Toward a day of embrace through repentance and listening

In his poetically written letter, Steuernagel points to what he believes to be the right way forward. Desiring to move from the “Day of Abandonment” to the “Day of Embrace”, he expresses his hope for what could ultimately lead to comfort and unity.

“I saw it! I saw that there were also other tears. Tears that sprang from other tearful eyes and, born from the depths of the soul, wanted to express repentance and solidarity,” he says.

“It is a fact. There are many others who have tears to shed. There are many other souls who, in solidarity, have space to cry. Let us move our bodies in search of the painful tears of these brothers and sisters, in search of transforming the day of abandonment into the day of embrace.”

He cautions that it is necessary to go slowly “because before embracing, it is necessary to recognize the abandonment, and even the neglect, to which we subjected these churches and these brothers. It is necessary to do what this event has called us to: repentance.”
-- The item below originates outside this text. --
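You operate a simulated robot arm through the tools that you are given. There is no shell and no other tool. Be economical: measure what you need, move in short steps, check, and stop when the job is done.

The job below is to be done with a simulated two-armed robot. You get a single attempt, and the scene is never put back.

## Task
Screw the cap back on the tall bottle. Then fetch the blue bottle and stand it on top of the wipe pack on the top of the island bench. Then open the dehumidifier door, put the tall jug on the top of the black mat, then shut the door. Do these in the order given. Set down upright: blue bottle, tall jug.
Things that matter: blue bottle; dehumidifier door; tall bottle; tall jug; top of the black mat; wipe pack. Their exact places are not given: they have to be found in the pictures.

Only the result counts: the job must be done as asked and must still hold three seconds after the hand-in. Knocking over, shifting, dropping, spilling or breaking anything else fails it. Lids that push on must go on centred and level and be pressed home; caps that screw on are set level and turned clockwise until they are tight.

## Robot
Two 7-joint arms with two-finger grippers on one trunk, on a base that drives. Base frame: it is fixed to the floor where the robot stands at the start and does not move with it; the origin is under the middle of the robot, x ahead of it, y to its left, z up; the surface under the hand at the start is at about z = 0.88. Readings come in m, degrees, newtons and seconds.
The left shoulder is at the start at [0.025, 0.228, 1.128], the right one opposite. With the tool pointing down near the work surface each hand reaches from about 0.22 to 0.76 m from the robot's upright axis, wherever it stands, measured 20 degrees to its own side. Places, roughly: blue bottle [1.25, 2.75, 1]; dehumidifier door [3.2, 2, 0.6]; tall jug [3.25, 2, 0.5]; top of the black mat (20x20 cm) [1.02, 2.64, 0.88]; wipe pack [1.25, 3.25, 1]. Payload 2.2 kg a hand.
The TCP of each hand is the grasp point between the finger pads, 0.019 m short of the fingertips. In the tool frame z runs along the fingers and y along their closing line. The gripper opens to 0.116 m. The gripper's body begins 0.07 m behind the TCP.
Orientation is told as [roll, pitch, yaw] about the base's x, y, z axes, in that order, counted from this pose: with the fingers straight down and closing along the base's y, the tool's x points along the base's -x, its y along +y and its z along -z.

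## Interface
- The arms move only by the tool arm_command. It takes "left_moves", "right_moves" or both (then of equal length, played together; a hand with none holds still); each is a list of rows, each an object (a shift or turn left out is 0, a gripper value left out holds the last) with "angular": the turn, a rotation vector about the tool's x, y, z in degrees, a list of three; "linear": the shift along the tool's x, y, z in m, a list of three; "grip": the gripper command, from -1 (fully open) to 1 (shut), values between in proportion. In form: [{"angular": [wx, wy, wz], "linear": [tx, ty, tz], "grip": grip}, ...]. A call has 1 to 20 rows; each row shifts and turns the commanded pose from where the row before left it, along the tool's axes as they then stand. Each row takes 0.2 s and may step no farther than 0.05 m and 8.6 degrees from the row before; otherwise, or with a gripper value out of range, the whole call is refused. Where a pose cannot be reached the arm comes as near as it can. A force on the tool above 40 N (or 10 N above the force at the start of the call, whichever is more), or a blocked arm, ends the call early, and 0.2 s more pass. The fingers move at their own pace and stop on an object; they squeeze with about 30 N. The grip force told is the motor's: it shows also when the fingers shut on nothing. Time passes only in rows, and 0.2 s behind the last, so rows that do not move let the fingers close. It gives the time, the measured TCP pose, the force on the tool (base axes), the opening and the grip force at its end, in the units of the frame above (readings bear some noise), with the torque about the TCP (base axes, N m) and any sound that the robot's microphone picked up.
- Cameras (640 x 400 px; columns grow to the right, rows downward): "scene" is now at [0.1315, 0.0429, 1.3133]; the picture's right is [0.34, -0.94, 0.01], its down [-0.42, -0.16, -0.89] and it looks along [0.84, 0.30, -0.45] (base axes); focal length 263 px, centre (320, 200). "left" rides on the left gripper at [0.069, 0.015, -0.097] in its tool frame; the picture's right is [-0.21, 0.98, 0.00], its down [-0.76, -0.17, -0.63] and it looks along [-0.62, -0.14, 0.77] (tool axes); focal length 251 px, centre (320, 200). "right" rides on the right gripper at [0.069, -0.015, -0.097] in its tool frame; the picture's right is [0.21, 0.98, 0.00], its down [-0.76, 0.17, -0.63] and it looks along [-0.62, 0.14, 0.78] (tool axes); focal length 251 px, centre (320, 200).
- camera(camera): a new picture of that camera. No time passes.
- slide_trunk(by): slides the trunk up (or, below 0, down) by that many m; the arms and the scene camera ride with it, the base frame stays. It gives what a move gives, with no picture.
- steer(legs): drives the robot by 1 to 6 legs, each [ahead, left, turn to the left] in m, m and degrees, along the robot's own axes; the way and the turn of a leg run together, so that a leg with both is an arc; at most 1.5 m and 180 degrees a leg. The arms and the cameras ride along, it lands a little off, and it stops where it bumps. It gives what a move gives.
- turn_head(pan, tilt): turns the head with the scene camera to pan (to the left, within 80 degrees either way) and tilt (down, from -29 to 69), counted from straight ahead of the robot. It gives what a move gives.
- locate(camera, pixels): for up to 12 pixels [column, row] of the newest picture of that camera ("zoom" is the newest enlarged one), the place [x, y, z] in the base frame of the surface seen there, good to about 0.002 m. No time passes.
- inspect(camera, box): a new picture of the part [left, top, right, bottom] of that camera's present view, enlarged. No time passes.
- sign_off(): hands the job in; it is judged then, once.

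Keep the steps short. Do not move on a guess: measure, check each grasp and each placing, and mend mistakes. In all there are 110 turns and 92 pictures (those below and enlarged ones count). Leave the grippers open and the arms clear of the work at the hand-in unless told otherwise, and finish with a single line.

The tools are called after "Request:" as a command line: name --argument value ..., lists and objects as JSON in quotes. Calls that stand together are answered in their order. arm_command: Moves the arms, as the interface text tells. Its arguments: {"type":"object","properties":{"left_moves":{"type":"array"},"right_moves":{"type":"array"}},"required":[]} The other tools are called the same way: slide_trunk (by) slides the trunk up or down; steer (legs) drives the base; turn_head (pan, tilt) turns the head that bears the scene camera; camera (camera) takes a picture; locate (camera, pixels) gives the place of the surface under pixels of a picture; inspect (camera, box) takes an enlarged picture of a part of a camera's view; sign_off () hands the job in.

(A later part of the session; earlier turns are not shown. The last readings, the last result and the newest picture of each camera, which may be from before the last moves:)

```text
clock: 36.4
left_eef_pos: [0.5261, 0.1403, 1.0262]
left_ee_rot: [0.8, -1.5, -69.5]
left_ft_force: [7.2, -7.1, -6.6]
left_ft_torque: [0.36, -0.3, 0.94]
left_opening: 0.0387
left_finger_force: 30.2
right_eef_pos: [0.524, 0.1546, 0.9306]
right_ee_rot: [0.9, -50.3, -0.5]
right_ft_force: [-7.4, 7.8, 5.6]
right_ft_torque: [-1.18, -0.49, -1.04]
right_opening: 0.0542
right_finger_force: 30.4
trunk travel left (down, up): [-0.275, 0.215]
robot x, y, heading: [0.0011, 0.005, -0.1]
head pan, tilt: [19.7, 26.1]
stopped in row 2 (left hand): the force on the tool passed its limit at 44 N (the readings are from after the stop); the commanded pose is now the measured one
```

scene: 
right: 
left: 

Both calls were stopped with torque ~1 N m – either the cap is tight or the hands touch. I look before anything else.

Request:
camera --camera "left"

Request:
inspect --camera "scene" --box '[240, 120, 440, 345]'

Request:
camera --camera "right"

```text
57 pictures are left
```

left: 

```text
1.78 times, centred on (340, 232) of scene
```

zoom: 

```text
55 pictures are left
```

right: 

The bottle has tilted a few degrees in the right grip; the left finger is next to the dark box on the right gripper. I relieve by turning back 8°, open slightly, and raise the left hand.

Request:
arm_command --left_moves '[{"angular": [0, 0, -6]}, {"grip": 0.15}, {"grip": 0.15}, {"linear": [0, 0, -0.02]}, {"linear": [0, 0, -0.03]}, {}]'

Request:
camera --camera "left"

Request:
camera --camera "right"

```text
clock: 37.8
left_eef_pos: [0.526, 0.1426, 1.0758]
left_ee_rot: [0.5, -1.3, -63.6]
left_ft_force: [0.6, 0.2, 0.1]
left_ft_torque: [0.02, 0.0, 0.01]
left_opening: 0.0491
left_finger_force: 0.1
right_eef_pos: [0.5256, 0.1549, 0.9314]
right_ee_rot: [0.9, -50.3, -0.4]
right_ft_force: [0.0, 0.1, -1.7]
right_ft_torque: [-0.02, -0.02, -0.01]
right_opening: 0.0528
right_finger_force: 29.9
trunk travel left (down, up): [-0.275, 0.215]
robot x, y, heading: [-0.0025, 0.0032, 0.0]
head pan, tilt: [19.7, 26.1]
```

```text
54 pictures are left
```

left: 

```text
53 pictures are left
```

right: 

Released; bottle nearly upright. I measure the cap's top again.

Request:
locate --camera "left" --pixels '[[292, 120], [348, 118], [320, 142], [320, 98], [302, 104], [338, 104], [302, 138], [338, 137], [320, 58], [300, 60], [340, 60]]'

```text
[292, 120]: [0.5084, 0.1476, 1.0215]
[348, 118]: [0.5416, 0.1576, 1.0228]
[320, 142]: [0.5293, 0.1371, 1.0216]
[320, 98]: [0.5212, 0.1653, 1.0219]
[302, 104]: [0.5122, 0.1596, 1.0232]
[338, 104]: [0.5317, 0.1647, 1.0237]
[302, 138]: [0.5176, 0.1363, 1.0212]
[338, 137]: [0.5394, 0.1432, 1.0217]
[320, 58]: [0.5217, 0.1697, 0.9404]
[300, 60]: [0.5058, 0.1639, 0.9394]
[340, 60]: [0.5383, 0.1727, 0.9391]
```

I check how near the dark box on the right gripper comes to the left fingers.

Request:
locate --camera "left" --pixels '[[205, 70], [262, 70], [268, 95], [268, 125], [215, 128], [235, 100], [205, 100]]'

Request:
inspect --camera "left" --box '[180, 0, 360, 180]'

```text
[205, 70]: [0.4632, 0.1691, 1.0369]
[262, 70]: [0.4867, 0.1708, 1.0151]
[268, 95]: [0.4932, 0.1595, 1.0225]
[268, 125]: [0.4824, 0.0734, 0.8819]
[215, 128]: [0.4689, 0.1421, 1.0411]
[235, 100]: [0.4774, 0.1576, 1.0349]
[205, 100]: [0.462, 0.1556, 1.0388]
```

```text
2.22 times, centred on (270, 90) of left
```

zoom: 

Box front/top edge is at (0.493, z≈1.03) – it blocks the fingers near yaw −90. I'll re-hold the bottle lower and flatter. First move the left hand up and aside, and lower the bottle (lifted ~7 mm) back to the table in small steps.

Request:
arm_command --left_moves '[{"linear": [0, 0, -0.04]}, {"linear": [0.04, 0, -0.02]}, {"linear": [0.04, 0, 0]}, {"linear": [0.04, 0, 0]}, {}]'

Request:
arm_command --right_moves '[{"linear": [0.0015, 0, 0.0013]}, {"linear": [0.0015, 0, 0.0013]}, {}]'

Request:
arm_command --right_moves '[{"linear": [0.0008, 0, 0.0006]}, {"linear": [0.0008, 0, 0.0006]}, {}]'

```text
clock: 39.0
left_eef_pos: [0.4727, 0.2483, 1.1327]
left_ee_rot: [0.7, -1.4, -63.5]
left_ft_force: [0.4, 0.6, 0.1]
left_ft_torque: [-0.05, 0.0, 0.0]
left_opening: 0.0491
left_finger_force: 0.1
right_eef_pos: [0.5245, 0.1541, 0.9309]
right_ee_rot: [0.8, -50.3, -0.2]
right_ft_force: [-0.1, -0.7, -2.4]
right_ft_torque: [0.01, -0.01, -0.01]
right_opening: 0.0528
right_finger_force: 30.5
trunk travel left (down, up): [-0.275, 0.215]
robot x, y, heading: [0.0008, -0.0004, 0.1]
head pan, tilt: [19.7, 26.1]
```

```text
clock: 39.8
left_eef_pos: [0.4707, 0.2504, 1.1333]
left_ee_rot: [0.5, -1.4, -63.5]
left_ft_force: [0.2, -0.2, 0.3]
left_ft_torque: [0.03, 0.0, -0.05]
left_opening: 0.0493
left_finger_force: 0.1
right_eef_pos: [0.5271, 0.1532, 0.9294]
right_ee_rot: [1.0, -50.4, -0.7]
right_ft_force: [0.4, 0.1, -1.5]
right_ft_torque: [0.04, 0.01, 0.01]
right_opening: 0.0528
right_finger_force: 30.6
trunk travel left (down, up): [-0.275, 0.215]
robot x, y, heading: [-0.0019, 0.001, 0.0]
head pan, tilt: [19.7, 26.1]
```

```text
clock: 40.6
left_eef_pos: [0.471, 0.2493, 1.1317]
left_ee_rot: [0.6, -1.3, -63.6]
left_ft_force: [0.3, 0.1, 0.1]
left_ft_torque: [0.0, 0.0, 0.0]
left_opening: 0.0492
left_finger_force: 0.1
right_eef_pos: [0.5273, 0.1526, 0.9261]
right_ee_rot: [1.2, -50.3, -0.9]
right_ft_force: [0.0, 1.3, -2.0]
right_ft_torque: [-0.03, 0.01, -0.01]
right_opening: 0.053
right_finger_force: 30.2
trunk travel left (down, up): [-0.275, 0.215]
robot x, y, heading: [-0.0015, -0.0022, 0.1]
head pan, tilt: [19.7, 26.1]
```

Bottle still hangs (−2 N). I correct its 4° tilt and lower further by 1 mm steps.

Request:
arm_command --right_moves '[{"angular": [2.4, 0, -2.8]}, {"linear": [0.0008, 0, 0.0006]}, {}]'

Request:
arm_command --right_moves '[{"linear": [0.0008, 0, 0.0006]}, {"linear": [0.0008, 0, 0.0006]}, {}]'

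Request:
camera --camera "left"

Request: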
Repentance is not something abstract but real, he says. “It is necessary to listen to our brothers and sisters from Palestine so that we can internalize their cries. The cry to be recognized and not forgotten and ignored. The cry of not being victims of a theology that has no place for them as participants in the ‘Israel of God’.”

“The cry for participation in the reconstruction of both the church and their communities, as a sign of a God who does not abandon but is present and does so through His body. Then, and only then, can the day of abandonment be followed by the day of embrace. An embrace that, with true eschatological hues, can begin with the exchange of tears,” Steuernagel says, and concludes his letter with a question.

“Can we expect another email?”


Update: The Friday evening plenary at the Congress featured a Palestinian Christian as panelist who spoke on reconciliation. An article on the session will follow.